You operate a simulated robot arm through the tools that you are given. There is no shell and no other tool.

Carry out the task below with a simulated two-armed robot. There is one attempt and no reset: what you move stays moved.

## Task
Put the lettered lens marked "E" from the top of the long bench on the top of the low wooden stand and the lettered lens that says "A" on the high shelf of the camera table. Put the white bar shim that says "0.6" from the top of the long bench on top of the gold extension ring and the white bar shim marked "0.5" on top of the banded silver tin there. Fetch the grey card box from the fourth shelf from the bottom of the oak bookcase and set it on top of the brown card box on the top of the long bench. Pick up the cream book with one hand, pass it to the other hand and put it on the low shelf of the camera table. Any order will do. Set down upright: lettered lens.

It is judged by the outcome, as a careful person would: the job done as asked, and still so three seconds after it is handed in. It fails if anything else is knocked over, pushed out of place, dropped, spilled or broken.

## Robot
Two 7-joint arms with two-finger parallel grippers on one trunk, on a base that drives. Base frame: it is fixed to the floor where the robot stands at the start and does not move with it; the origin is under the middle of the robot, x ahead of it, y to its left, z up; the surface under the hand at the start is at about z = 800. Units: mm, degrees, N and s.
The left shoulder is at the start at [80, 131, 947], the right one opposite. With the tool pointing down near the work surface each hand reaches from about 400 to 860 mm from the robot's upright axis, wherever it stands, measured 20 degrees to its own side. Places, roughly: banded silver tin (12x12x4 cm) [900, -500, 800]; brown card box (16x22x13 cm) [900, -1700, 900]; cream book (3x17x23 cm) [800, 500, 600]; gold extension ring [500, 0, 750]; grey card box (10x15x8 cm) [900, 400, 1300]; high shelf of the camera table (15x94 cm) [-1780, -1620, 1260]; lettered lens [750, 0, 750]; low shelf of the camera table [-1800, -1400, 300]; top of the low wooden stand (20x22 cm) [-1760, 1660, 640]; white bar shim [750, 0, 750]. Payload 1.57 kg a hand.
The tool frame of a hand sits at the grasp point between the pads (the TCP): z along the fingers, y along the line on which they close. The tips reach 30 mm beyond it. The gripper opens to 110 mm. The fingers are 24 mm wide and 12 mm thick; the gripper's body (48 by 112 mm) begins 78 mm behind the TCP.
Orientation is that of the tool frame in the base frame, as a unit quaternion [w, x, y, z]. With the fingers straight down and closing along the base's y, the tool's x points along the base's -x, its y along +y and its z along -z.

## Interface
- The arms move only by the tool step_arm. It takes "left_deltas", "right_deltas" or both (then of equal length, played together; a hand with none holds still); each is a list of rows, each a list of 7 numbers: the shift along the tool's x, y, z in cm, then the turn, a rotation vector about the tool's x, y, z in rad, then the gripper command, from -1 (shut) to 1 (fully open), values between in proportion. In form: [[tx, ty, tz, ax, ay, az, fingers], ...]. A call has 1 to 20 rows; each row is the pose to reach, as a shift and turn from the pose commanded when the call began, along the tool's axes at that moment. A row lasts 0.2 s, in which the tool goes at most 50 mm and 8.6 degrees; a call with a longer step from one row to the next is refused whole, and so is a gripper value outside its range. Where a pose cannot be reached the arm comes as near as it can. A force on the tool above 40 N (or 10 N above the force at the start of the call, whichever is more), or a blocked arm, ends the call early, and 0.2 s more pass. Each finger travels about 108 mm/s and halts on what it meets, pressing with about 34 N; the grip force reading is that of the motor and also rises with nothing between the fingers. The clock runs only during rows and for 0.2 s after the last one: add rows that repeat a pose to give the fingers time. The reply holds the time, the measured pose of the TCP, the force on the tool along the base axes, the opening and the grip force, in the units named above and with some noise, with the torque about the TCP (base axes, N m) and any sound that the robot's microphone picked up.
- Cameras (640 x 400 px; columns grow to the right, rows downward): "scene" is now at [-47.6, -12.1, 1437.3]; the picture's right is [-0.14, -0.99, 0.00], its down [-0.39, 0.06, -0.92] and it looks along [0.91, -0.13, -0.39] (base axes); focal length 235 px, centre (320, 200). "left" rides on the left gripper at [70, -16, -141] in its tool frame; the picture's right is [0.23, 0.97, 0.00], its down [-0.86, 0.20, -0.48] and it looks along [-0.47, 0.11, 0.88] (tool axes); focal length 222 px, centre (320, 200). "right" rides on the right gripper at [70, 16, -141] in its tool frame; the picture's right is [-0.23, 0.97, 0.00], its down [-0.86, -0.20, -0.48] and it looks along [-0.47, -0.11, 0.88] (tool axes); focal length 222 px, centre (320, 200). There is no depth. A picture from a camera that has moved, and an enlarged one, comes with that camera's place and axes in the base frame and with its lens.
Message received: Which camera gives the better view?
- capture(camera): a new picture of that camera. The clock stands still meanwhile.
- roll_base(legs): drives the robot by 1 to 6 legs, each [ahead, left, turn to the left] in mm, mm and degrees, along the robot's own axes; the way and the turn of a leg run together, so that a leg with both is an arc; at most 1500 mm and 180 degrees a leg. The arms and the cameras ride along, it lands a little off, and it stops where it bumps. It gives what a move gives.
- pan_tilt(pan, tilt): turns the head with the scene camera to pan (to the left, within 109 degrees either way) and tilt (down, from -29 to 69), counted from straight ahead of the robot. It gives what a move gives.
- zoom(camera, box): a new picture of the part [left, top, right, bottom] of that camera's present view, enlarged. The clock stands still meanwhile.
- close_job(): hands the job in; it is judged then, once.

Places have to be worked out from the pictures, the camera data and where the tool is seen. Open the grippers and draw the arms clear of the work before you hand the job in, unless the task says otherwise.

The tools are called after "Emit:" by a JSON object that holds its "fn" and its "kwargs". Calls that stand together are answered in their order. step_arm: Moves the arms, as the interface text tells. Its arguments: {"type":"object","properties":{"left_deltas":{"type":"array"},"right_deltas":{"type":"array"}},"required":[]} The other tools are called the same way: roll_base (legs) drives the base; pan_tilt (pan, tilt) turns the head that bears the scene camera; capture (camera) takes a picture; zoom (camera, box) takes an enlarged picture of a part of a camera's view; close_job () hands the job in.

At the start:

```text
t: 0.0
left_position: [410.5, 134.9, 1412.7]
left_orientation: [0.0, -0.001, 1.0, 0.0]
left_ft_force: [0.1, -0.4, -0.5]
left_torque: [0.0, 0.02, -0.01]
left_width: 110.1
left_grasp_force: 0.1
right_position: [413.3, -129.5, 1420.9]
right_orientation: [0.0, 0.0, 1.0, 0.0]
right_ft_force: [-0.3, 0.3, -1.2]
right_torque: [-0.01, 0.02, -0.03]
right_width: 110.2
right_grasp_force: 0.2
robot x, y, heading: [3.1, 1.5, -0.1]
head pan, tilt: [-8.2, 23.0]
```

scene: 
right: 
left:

□ □ □ □ □

**WORK TO BE COMPLETED:**
From the data above, extract every line in its exact form.

**THE COMPLETED TASK:**
You operate a simulated robot arm through the tools that you are given. There is no shell and no other tool.

Carry out the task below with a simulated two-armed robot. There is one attempt and no reset: what you move stays moved.

## Task
Put the lettered lens marked "E" from the top of the long bench on the top of the low wooden stand and the lettered lens that says "A" on the high shelf of the camera table. Put the white bar shim that says "0.6" from the top of the long bench on top of the gold extension ring and the white bar shim marked "0.5" on top of the banded silver tin there. Fetch the grey card box from the fourth shelf from the bottom of the oak bookcase and set it on top of the brown card box on the top of the long bench. Pick up the cream book with one hand, pass it to the other hand and put it on the low shelf of the camera table. Any order will do. Set down upright: lettered lens.

It is judged by the outcome, as a careful person would: the job done as asked, and still so three seconds after it is handed in. It fails if anything else is knocked over, pushed out of place, dropped, spilled or broken.

## Robot
Two 7-joint arms with two-finger parallel grippers on one trunk, on a base that drives. Base frame: it is fixed to the floor where the robot stands at the start and does not move with it; the origin is under the middle of the robot, x ahead of it, y to its left, z up; the surface under the hand at the start is at about z = 800. Units: mm, degrees, N and s.
The left shoulder is at the start at [80, 131, 947], the right one opposite. With the tool pointing down near the work surface each hand reaches from about 400 to 860 mm from the robot's upright axis, wherever it stands, measured 20 degrees to its own side. Places, roughly: banded silver tin (12x12x4 cm) [900, -500, 800]; brown card box (16x22x13 cm) [900, -1700, 900]; cream book (3x17x23 cm) [800, 500, 600]; gold extension ring [500, 0, 750]; grey card box (10x15x8 cm) [900, 400, 1300]; high shelf of the camera table (15x94 cm) [-1780, -1620, 1260]; lettered lens [750, 0, 750]; low shelf of the camera table [-1800, -1400, 300]; top of the low wooden stand (20x22 cm) [-1760, 1660, 640]; white bar shim [750, 0, 750]. Payload 1.57 kg a hand.
The tool frame of a hand sits at the grasp point between the pads (the TCP): z along the fingers, y along the line on which they close. The tips reach 30 mm beyond it. The gripper opens to 110 mm. The fingers are 24 mm wide and 12 mm thick; the gripper's body (48 by 112 mm) begins 78 mm behind the TCP.
Orientation is that of the tool frame in the base frame, as a unit quaternion [w, x, y, z]. With the fingers straight down and closing along the base's y, the tool's x points along the base's -x, its y along +y and its z along -z.

## Interface
- The arms move only by the tool step_arm. It takes "left_deltas", "right_deltas" or both (then of equal length, played together; a hand with none holds still); each is a list of rows, each a list of 7 numbers: the shift along the tool's x, y, z in cm, then the turn, a rotation vector about the tool's x, y, z in rad, then the gripper command, from -1 (shut) to 1 (fully open), values between in proportion. In form: [[tx, ty, tz, ax, ay, az, fingers], ...]. A call has 1 to 20 rows; each row is the pose to reach, as a shift and turn from the pose commanded when the call began, along the tool's axes at that moment. A row lasts 0.2 s, in which the tool goes at most 50 mm and 8.6 degrees; a call with a longer step from one row to the next is refused whole, and so is a gripper value outside its range. Where a pose cannot be reached the arm comes as near as it can. A force on the tool above 40 N (or 10 N above the force at the start of the call, whichever is more), or a blocked arm, ends the call early, and 0.2 s more pass. Each finger travels about 108 mm/s and halts on what it meets, pressing with about 34 N; the grip force reading is that of the motor and also rises with nothing between the fingers. The clock runs only during rows and for 0.2 s after the last one: add rows that repeat a pose to give the fingers time. The reply holds the time, the measured pose of the TCP, the force on the tool along the base axes, the opening and the grip force, in the units named above and with some noise, with the torque about the TCP (base axes, N m) and any sound that the robot's microphone picked up.
- Cameras (640 x 400 px; columns grow to the right, rows downward): "scene" is now at [-47.6, -12.1, 1437.3]; the picture's right is [-0.14, -0.99, 0.00], its down [-0.39, 0.06, -0.92] and it looks along [0.91, -0.13, -0.39] (base axes); focal length 235 px, centre (320, 200). "left" rides on the left gripper at [70, -16, -141] in its tool frame; the picture's right is [0.23, 0.97, 0.00], its down [-0.86, 0.20, -0.48] and it looks along [-0.47, 0.11, 0.88] (tool axes); focal length 222 px, centre (320, 200). "right" rides on the right gripper at [70, 16, -141] in its tool frame; the picture's right is [-0.23, 0.97, 0.00], its down [-0.86, -0.20, -0.48] and it looks along [-0.47, -0.11, 0.88] (tool axes); focal length 222 px, centre (320, 200). There is no depth. A picture from a camera that has moved, and an enlarged one, comes with that camera's place and axes in the base frame and with its lens.
Message received: Which camera gives the better view?
- capture(camera): a new picture of that camera. The clock stands still meanwhile.
- roll_base(legs): drives the robot by 1 to 6 legs, each [ahead, left, turn to the left] in mm, mm and degrees, along the robot's own axes; the way and the turn of a leg run together, so that a leg with both is an arc; at most 1500 mm and 180 degrees a leg. The arms and the cameras ride along, it lands a little off, and it stops where it bumps. It gives what a move gives.
- pan_tilt(pan, tilt): turns the head with the scene camera to pan (to the left, within 109 degrees either way) and tilt (down, from -29 to 69), counted from straight ahead of the robot. It gives what a move gives.
- zoom(camera, box): a new picture of the part [left, top, right, bottom] of that camera's present view, enlarged. The clock stands still meanwhile.
- close_job(): hands the job in; it is judged then, once.

Places have to be worked out from the pictures, the camera data and where the tool is seen. Open the grippers and draw the arms clear of the work before you hand the job in, unless the task says otherwise.

The tools are called after "Emit:" by a JSON object that holds its "fn" and its "kwargs". Calls that stand together are answered in their order. step_arm: Moves the arms, as the interface text tells. Its arguments: {"type":"object","properties":{"left_deltas":{"type":"array"},"right_deltas":{"type":"array"}},"required":[]} The other tools are called the same way: roll_base (legs) drives the base; pan_tilt (pan, tilt) turns the head that bears the scene camera; capture (camera) takes a picture; zoom (camera, box) takes an enlarged picture of a part of a camera's view; close_job () hands the job in.

At the start:

```text
t: 0.0
left_position: [410.5, 134.9, 1412.7]
left_orientation: [0.0, -0.001, 1.0, 0.0]
left_ft_force: [0.1, -0.4, -0.5]
left_torque: [0.0, 0.02, -0.01]
left_width: 110.1
left_grasp_force: 0.1
right_position: [413.3, -129.5, 1420.9]
right_orientation: [0.0, 0.0, 1.0, 0.0]
right_ft_force: [-0.3, 0.3, -1.2]
right_torque: [-0.01, 0.02, -0.03]
right_width: 110.2
right_grasp_force: 0.2
robot x, y, heading: [3.1, 1.5, -0.1]
head pan, tilt: [-8.2, 23.0]
```

scene: 
right: 
left:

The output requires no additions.